For instance, if someone called me a chink, I would tell them to not do that again because I find the term offensive. While they technically have the right to say whatever they want, I would hope that they wouldn’t respond, “I have the right to my unpopular opinion, you chink.” From my limited perspective, it appears that the OU College Republicans were so consumed with the breach of their right to free speech, they devoted no attention to engage with the Hispanic and Latino community to try to understand why they were so offended. In the name of free speech, I hope we don’t become callous to the fact that our words affect other people and start acting like jerks to one another.
Making General Attacks Against Trigger Warnings. The rhetoric of the grafitti message seems to imply that safe spaces are inherently futile or even hinders students’ abilities to live in “real life.” Similarly, in a scathing critique of safe spaces, Jill Filipovic is quick to make sweeping statements on those who ask for trigger warnings: “It’s perfectly reasonable for a survivor of violence to ask a professor for a heads up if the reading list includes a piece with graphic descriptions of rape or violence, for example. But generalized trigger warnings aren’t so much about helping people with PTSD as they are about a certain kind of performative feminism . . . Even better is demanding a trigger warning – that identifies you as even more aware, even more feminist, even more solicitous than the person who failed to adequately provide such a warning.”

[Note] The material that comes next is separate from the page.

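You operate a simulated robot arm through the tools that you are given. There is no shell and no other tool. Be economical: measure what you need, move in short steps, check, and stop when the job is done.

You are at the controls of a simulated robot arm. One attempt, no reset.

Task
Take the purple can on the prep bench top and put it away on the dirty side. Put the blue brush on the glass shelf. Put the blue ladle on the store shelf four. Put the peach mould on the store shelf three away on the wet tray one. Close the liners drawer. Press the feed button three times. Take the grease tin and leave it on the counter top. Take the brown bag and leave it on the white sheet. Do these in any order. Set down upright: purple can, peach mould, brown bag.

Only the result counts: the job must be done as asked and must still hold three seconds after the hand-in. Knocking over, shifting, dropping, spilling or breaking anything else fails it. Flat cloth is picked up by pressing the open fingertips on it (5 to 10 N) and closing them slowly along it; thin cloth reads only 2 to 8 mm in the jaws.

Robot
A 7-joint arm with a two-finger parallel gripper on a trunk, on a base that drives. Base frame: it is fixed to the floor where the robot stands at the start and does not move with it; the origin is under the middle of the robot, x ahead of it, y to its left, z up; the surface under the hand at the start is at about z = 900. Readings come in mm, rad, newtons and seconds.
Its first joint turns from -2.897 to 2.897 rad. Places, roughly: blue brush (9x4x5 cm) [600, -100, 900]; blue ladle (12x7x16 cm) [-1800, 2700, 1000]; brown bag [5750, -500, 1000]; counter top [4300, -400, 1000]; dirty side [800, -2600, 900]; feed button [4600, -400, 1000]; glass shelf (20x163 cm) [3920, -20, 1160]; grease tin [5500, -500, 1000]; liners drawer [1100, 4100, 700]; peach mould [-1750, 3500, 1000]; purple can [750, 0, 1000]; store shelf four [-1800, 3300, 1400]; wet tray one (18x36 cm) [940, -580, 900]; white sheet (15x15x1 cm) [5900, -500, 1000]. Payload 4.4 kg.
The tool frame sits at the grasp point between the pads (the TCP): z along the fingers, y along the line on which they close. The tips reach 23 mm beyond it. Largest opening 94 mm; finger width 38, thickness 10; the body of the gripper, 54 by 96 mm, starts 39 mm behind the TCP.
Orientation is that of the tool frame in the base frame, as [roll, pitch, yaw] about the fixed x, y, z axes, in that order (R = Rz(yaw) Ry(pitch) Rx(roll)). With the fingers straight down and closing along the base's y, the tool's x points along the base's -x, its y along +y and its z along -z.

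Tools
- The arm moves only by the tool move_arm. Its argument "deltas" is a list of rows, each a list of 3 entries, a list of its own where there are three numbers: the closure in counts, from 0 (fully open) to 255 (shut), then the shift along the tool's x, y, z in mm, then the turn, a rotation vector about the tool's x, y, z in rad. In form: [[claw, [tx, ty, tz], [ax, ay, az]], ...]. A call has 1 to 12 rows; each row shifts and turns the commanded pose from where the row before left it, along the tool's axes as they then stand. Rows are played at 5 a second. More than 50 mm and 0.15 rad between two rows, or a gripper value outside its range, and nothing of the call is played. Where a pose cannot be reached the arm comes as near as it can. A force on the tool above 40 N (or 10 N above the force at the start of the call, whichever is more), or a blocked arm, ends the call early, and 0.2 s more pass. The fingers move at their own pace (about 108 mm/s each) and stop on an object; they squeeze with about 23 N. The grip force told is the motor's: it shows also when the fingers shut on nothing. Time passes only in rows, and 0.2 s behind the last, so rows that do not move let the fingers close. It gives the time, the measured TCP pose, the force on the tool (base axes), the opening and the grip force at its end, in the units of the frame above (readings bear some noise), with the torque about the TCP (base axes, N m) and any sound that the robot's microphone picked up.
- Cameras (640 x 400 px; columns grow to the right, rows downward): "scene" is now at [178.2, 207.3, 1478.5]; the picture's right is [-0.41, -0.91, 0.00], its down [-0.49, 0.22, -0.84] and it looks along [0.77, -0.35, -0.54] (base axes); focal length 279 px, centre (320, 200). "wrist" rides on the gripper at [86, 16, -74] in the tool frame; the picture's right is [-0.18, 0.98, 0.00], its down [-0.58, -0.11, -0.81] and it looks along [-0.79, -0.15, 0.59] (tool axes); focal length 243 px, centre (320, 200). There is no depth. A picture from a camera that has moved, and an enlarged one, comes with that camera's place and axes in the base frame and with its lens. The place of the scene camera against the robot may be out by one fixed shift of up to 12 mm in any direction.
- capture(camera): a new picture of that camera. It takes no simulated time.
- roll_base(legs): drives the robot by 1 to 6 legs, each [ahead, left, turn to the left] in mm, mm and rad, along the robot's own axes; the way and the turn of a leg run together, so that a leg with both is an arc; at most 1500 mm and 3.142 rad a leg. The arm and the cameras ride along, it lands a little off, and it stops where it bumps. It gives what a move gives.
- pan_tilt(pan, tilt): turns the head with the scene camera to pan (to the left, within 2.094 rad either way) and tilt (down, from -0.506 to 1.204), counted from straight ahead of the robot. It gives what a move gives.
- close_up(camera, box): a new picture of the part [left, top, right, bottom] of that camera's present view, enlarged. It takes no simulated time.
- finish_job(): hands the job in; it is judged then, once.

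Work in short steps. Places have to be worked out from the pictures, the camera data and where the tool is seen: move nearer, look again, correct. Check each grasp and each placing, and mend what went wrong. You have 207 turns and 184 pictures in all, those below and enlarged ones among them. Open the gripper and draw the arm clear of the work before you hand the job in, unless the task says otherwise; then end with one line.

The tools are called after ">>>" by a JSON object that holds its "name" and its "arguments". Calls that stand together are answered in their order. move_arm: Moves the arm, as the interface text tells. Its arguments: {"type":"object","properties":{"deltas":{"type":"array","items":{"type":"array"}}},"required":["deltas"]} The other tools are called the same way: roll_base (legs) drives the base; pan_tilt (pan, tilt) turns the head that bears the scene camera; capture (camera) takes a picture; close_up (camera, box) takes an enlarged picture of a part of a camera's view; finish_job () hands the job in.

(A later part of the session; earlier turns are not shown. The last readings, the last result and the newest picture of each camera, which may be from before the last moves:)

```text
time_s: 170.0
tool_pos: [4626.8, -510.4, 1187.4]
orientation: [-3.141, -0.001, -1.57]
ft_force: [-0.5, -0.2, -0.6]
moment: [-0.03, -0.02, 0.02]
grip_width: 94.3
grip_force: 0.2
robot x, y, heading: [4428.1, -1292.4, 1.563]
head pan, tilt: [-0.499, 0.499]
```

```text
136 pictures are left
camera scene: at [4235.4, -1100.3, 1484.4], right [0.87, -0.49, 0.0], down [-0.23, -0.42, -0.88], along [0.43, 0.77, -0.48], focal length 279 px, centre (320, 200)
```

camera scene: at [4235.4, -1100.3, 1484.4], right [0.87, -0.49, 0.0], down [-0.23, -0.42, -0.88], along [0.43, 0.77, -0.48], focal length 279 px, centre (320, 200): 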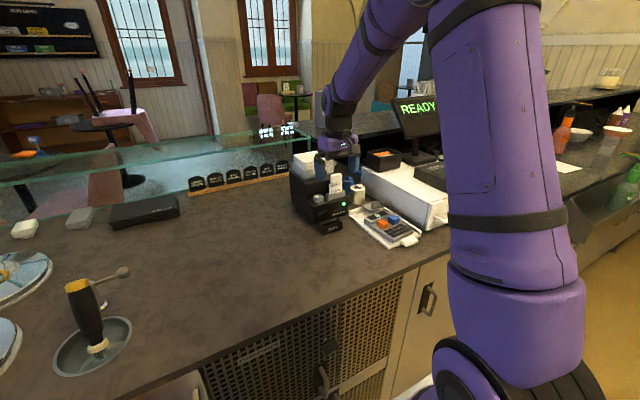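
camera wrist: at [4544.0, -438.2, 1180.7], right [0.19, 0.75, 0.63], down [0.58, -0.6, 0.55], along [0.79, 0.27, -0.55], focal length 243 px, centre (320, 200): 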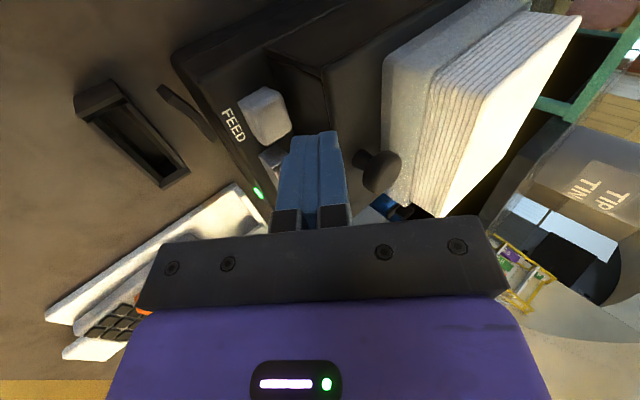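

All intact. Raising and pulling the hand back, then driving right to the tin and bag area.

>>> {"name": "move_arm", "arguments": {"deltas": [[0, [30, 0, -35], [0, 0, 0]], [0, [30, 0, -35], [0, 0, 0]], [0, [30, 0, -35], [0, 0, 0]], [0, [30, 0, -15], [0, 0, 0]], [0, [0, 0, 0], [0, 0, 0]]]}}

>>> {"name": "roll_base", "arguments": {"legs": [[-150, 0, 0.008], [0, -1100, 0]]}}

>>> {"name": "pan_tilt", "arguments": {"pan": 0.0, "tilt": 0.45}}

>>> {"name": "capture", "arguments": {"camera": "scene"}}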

I wonder how Filipovic would discern between those who are making “reasonable” requests and those who are “demanding” trigger warnings. Should every person who suffers from PTSD have to disclose their traumatic experience in order to differentiate themselves? How do we separate individuals who ask for a “heads up” from those who “demand” trigger warnings — are we to rest assured that those belonging to the latter category would somehow give away their identity by wearing a “I’M AN ANGRY FEMINIST” t-shirt, because of course they are in the majority since Filipovic insists that they are? I find it ironic that Filipovic criticizes “generalized trigger warnings” with a generalized conclusion about the reason people ask for trigger warnings. While I acknowledge there may exist certain people who are interested in “performing feminism” rather than legitimately asking for trigger warnings, I do not believe that it is a reason to make sweeping statements that invalidate real traumatic experiences and real oppression.
Because let’s go back to why the uses trigger warnings proliferated to begin with: to warn survivors of PTSD of content that could possible trigger them to re-experience their trauma. While many self-appointed cultural critics and trauma experts lurk the comment section of Op-Ed articles to inform trauma survivors that while they suffered horrible circumstances, they should try to cope with their trauma instead of avoiding it, I disagree. First, I think it’s a flowered up way of saying — just get over it — which is incredibly insensitive. Second, although I agree that trauma survivors shouldn’t be branded as weak and fragile creatures, certain triggering experiences can make survivors feel weak and fragile. Since trauma is a subjective experience, isn’t it logical to think that everyone will take a different amount of time to come to grips with their trauma and have a different path of recovery? If so, I don’t think anyone has the right — even if he or she was once a victim of trauma themselves — to tell someone how and at what speed they should learn to cope.
Because triggers can be unexpected and highly specific to an individual, navigating the boundaries of trigger warnings is difficult. In order to prioritize the needs and well-being of victims, trigger warnings have ballooned to encompass categories that many would deem melodramatic or frivolous. There are certainly ways to criticize those who use trigger warnings as feminist props and be cognizant of its effect on free-speech and academic freedom without resorting to generalizations that characterizes those who use them as “in college and hiding from scary ideas.” But ultimately, during more theoretical discussions on trigger warnings and their effect on free speech or academic freedom — discussions which I believe are important to have — I hope we do not forget to empathise with the people affected by our dialogues in the heat of an argument.